But on the other side, it is a fairly ‘legitimate’ follow-up, a story about the artist whom I’ve already written here once, the German master Derick Baegert, and his St. Luke (ever) Painting Madonna and the Child (I almost wrote ‘with the help of mirror’, but no, it was my wishful thinking in this particular case).
In my previous posting I wrote that the city he was working in, Wesel in Germany, was almost completely destroyed during the WWII’s bombings, and that the chances to find his works are rather slim; fortunately it turned to be that I was wrong!
The Church of St. George (St. Georgskirche) is located not in the city Wesel itself, but in Schermbeck, a small town in its vicinity. The church also got its share of troubles, it was burned at some point, rebuilt and then (semi)destroyed again, and again rebuilt – but all these events happened long time ago, in 15 and 17 centuries, and during the World War II the church was not affected. And this is really great, also because of the fact that the church hosts one of the few remaining altars by Derick Baegert, so called “Altar of Annunciation and St. George Defeating the Dragon.”
This is the best picture that I found in the internet (on the site of the church itself, where there are also a few more pictures of the individual panels of the altar). Above is the frontal part, but the altar can be closed, revealing four panels of its back side:
I’d love to explore the panel with St. George (and his shield) too, but don’t have any better reproduction that this one. With the Annunciation I am slightly luckier, since I have an image where I can see at least some details of the Saint Mary’s bedroom:
There is a whole range of interesting things there.

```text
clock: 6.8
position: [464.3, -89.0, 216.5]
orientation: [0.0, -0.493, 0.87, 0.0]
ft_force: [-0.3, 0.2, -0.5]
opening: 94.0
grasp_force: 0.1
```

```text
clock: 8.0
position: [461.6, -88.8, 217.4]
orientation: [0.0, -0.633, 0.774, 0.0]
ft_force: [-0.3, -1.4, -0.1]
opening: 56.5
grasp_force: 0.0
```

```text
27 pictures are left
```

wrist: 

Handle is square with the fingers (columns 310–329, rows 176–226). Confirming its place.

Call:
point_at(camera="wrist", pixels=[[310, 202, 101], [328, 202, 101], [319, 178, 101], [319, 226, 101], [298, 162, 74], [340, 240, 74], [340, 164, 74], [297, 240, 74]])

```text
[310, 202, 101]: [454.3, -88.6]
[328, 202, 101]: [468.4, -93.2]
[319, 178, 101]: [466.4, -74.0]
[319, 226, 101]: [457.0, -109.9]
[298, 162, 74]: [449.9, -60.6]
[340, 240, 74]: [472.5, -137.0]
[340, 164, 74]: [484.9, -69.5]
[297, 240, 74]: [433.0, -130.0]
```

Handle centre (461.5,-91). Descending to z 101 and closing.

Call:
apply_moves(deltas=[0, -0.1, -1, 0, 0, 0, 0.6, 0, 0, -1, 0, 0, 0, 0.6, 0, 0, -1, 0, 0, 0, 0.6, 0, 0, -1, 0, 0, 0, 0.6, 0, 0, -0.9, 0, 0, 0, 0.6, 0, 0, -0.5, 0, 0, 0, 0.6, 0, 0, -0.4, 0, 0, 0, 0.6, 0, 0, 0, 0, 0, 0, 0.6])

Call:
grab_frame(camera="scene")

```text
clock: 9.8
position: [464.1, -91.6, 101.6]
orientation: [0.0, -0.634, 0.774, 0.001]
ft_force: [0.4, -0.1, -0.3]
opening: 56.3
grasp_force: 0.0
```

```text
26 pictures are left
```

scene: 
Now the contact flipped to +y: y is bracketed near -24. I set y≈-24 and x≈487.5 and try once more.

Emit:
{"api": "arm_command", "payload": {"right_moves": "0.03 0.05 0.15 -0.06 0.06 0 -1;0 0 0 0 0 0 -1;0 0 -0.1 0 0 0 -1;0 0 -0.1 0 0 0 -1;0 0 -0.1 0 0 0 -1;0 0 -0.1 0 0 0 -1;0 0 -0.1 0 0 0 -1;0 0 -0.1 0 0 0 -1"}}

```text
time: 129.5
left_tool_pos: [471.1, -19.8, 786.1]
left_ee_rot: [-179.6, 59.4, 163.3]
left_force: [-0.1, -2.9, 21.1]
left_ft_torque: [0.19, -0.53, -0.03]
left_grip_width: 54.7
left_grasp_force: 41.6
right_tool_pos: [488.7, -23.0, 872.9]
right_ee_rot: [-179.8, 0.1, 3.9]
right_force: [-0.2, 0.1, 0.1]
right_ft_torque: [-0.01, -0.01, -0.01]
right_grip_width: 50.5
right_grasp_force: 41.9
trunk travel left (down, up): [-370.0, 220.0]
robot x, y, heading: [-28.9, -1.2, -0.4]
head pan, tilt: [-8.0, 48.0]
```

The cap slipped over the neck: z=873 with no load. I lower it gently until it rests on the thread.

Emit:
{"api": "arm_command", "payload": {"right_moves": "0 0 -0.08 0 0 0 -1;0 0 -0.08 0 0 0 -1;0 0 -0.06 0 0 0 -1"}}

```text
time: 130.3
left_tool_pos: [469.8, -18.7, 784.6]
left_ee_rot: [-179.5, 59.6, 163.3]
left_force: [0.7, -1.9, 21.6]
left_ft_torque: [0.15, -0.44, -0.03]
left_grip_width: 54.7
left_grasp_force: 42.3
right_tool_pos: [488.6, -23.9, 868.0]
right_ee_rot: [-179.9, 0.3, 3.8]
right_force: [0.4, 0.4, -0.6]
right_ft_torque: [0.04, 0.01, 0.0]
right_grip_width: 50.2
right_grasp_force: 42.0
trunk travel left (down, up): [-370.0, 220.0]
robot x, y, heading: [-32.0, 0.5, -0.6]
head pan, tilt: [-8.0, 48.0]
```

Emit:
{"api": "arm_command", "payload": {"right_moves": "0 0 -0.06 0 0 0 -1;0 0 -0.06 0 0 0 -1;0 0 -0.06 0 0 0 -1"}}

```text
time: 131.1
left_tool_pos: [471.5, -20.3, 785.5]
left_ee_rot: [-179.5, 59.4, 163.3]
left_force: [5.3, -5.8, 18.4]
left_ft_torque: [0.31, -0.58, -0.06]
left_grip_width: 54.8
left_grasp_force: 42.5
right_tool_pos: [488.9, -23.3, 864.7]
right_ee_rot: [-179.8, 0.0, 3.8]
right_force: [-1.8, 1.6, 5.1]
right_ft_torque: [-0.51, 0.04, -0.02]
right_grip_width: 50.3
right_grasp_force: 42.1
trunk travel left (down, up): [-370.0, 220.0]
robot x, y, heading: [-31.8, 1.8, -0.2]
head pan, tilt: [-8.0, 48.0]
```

Above the bed we see a complicated installation consisting of something resembling a cross/crucifix (whitish), and something resembling a mirror, or a round medallion.
One the wall next to the bed, and above the cushions there is another ‘something’ – I am tempted to say an ‘icon’, but they did not have icons in Germany, so it’s probably a picture of some kind, or another religious item. Or another mirror, may be? This is not very probable, since by then they didn’t use non-circular mirrors.
“Then” here means the beginning of the 16th century, the altar was completed around 1506.
I’d like to visit this church, it’s not that far from us. I am not sure that I will be able to take pictures, especially of the back side, since the church seems to be active. But it never harm to at least try. Maybe they even know what are all these things in the Saint Mary’s bedroom, and what do they mean (or at least how they are called).
PS: There is still no wikipedia article about Derick Baegert. Shall I?
PPS: There appeared at least a German-language one.